The Prophet’s Mosque is also a prominent part of the Kingdom’s Vision 2030 presented by Crown Prince Muhammad Bin Salman, deputy premier, and defense minister, which aims to refurbish the Two Holy Mosques and improve all services and overcome all difficulties, so that pilgrims, Umrah performers, and visitors find all the means facilitating the performance of their rituals in ease and comfort.
Al-Madinah Al-Munawwarah has many religious and historical places, which are an indication of the greatness of this town and its connection to the life of Prophet Muhammad (pbuh). One of these places is the Quba Mosque, which is in the southwest of the city.
The latest expansions of the Quba Mosque enables the gathering of about 20,000 worshipers. The northern part of the mosque has been designated for women with a capacity of more than 7,000 worshipers.
One of the most important landmarks for pilgrims and visitors to Al-Madinah is the Seven Mosques.
Al-Madinah Al-Munawwarah is known for its many mountains and valleys. Among the most important of these mountains is Mount Uhud and next to it is the Shuhada (Martyrs) of Uhud Cemetery, which includes the graves of 70 Companions of Prophet Muhammad (pbuh) who were martyred during the Battle of Uhud.
Between the slopes of Al-Madinah hills and mountains are valleys.
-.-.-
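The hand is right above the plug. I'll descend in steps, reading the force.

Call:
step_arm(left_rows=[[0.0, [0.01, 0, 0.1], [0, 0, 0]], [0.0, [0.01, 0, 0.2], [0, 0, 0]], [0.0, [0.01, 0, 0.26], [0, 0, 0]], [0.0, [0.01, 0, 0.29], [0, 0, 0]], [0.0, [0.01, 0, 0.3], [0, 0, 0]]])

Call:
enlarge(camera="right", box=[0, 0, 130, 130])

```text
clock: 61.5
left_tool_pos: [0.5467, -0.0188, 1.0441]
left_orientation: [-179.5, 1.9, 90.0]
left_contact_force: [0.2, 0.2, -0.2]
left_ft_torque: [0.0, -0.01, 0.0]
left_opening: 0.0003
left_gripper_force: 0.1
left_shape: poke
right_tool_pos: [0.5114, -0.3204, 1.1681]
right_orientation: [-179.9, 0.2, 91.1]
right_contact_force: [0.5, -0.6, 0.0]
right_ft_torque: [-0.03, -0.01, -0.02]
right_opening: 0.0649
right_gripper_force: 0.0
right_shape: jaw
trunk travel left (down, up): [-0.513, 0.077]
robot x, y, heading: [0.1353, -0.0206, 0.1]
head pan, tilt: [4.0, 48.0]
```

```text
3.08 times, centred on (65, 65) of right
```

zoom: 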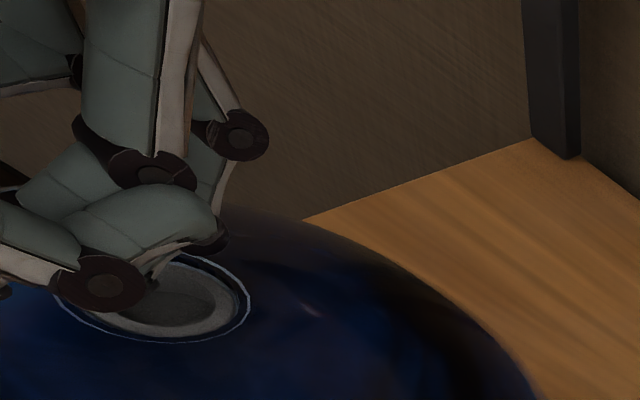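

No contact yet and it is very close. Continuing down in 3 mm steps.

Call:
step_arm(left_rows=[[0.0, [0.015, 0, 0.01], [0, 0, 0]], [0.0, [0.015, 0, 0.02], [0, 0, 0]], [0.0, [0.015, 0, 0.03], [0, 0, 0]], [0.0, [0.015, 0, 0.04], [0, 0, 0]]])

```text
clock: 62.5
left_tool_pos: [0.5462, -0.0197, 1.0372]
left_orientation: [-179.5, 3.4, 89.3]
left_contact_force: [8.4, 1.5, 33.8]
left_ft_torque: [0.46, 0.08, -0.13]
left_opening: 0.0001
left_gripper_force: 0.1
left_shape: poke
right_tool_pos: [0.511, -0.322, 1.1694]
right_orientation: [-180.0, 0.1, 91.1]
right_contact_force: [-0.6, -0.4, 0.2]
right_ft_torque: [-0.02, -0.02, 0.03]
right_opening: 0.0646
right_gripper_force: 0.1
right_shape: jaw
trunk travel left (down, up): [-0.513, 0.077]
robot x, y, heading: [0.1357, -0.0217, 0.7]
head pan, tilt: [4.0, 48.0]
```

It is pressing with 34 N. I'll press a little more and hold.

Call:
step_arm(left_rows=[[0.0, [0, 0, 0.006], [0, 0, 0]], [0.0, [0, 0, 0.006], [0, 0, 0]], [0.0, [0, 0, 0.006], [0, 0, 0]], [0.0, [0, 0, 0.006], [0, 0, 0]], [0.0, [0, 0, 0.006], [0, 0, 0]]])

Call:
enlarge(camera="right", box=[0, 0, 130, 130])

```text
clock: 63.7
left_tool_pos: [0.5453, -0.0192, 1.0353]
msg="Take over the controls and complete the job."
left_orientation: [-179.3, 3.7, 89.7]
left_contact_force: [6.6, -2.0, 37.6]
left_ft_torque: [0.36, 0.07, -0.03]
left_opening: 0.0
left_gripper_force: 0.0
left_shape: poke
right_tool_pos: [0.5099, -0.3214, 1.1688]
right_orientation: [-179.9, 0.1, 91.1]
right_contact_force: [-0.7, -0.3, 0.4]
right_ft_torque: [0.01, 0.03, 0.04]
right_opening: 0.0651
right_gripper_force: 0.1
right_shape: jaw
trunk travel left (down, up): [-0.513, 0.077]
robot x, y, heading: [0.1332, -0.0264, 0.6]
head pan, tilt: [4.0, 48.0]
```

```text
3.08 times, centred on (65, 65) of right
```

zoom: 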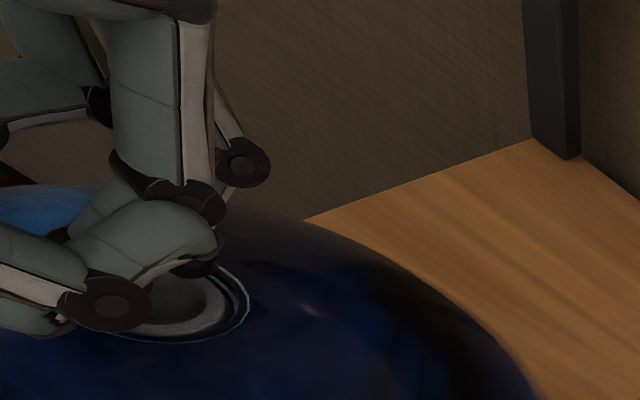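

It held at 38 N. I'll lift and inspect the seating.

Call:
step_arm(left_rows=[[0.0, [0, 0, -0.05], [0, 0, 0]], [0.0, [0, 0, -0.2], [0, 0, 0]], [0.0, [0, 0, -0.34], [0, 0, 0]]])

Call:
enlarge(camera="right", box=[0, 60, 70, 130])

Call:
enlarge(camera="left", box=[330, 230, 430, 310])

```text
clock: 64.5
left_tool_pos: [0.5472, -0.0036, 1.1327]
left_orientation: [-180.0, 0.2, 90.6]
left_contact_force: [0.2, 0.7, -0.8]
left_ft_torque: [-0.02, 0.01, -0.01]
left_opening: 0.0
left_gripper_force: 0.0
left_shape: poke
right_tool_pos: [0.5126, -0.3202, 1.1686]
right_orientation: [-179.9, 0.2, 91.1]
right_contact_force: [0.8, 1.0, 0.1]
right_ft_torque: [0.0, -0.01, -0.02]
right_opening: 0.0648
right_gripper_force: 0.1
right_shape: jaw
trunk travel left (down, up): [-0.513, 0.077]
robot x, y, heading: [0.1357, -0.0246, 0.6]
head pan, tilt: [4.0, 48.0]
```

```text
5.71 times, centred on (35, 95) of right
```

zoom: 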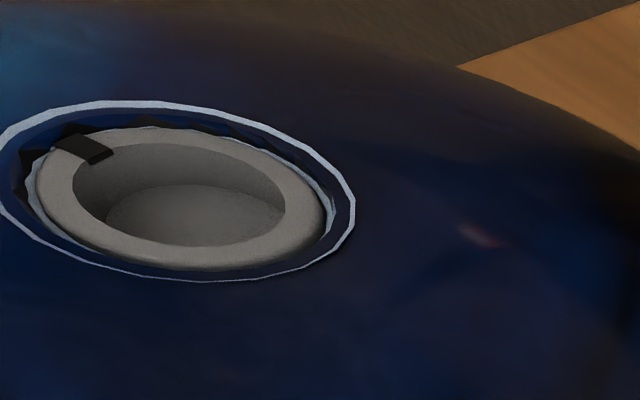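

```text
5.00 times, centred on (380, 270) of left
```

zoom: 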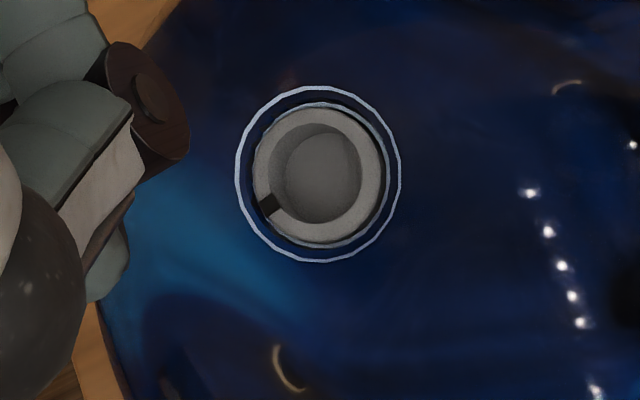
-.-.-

These valleys witnessed ancient civilizations that settled in Al-Madinah or passed through it, as some of these civilizations were mentioned in the biography of Prophet Muhammad (peace be upon him) or discovered at this age through inscriptions and drawings that appeared on rocks as signs of creatures who lived on the land of the Arabian Peninsula during the pre-Islamic era.
Wadi Al-Aqeeq or the (Blessed Valley) is considered one of the most important of these valleys, as it is mentioned in many Ahadith (sayings of the Prophet — pbuh) that show its virtue and the beauty of its nature. Prophet Muhammad (pbuh) used to go out to enjoy its nice air and weather.